O jardim de Amílcar de Castro - ( No espaço do CCBB )
PorBlog do Chiquinho Dornas-
0
O jardim de Amílcar de Castro
Parece que as 60 esculturas de Amílcar de Castro instaladas
nos jardins do CCBB foram encomendadas especialmente para o espaço. Elas
estabelecem um diálogo muito rico não apenas com a arquitetura de Niemeyer, mas
também com a espacialidade e com a aspereza da vegetação do cerrado.
Amílcar cultiva um jardim de plantas da
probabilidade, do aleatório e do acaso. As 12 carretas que transportaram as 60
peças de Amílcar de Minas Gerais para Brasília pesavam mais de 250 toneladas.

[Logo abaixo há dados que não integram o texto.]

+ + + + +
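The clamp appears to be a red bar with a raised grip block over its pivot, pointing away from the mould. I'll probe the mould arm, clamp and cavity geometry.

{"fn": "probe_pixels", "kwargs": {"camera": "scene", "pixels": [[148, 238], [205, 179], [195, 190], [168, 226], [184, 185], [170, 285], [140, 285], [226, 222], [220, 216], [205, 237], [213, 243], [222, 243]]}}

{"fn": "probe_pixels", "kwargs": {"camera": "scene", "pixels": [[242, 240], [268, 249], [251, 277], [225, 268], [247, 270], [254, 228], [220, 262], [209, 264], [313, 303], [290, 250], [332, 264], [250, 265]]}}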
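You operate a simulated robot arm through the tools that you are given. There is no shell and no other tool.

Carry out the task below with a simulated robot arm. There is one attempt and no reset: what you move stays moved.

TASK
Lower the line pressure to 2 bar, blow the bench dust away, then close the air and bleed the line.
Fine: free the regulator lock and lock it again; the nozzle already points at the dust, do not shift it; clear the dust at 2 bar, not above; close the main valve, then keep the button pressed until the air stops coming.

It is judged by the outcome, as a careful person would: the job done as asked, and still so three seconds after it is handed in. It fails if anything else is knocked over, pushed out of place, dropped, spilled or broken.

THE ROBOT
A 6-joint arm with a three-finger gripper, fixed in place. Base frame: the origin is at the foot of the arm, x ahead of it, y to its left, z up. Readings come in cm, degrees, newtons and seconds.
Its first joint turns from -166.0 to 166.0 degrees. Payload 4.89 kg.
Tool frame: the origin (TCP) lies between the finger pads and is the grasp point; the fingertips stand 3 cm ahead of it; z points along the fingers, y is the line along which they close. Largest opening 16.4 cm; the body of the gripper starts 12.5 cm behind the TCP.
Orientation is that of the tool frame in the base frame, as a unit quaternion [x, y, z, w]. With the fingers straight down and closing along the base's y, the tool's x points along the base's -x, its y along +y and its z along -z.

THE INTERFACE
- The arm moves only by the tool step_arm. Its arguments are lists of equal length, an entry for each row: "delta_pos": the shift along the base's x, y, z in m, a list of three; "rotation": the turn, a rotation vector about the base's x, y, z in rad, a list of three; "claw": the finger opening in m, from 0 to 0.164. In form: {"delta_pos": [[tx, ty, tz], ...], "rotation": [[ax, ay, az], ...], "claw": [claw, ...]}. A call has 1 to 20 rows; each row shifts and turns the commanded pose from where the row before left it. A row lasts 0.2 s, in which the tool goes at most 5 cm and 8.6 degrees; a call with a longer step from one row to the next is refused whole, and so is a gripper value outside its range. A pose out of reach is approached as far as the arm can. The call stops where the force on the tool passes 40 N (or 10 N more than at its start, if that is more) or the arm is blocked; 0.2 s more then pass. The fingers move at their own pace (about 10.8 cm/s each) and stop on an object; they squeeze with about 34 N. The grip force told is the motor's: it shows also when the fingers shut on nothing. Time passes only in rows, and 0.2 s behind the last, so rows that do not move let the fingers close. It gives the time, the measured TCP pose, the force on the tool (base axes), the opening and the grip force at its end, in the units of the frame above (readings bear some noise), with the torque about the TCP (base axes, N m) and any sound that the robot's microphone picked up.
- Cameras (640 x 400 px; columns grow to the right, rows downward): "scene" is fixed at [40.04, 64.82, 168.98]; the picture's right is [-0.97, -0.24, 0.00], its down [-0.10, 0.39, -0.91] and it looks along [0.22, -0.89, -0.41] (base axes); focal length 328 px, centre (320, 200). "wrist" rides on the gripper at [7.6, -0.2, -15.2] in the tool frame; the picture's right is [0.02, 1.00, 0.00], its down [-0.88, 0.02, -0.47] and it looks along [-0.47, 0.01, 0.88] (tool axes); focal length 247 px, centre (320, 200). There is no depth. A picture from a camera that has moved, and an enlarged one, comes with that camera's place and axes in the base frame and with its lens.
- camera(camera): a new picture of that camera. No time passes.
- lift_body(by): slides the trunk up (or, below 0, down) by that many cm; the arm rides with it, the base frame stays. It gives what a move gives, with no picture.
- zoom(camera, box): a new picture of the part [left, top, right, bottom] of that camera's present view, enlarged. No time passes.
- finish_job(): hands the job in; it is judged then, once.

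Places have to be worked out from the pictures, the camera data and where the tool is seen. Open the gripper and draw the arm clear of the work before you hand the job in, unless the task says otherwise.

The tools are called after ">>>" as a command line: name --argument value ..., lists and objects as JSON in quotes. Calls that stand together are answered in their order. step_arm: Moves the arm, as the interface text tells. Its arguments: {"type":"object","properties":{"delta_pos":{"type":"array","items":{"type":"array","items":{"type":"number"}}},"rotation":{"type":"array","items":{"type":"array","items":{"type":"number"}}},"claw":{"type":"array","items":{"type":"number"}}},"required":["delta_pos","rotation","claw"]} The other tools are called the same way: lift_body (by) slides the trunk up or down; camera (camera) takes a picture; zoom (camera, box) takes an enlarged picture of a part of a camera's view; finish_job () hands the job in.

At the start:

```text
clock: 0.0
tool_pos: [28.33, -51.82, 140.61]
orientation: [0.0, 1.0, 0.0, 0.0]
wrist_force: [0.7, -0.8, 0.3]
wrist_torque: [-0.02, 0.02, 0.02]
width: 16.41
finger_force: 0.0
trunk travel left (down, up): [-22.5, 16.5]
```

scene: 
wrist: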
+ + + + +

Mas, insolitamente, as esculturas passam a impressão de leveza. E esse efeito é
provocado pelas únicas duas intervenções que ele faz no ferro: os cortes e as
dobraduras.
O poeta e crítico Ferreira Gullar foi implacável
com a arte contemporânea. No entanto, ele escreveu alguns dos melhores textos
sobre Amílcar, amigo e colega do movimento neoconcreto. O artista plástico
desenhava na folha em branco e, em seguida, recortava o desenho e o dobrava. No
ato, surgia a terceira dimensão.
Segundo Gullar, Amílcar trabalha com grossas
chapas de ferro e a forma é o próprio ferro, que, à força de cortes e dobras,
ultrapassa a condição de matéria muda: “A placa opaca e densa é a negação do
significado e a possibilidade dele: nela o artista insere a sua ação
transformada, sua fala possível, que tanto é resposta quanto indignação. É uma
nova idade do ferro. Amílcar atua tensamente entre a placa anônima e a figura:
deixar a placa intocada é não falar: transformá-la em castelo, cavalo ou gente
é dissipar-lhe o mistério”.
Gullar enfatiza que se observarmos o caminho
percorrido por Amílcar em quase trinta anos, veremos que ele se atém a uns
poucos e mesmos elementos, sem se afastar de sua proposta básica e radical: “o
plano e a ruptura do plano que abre o espaço”.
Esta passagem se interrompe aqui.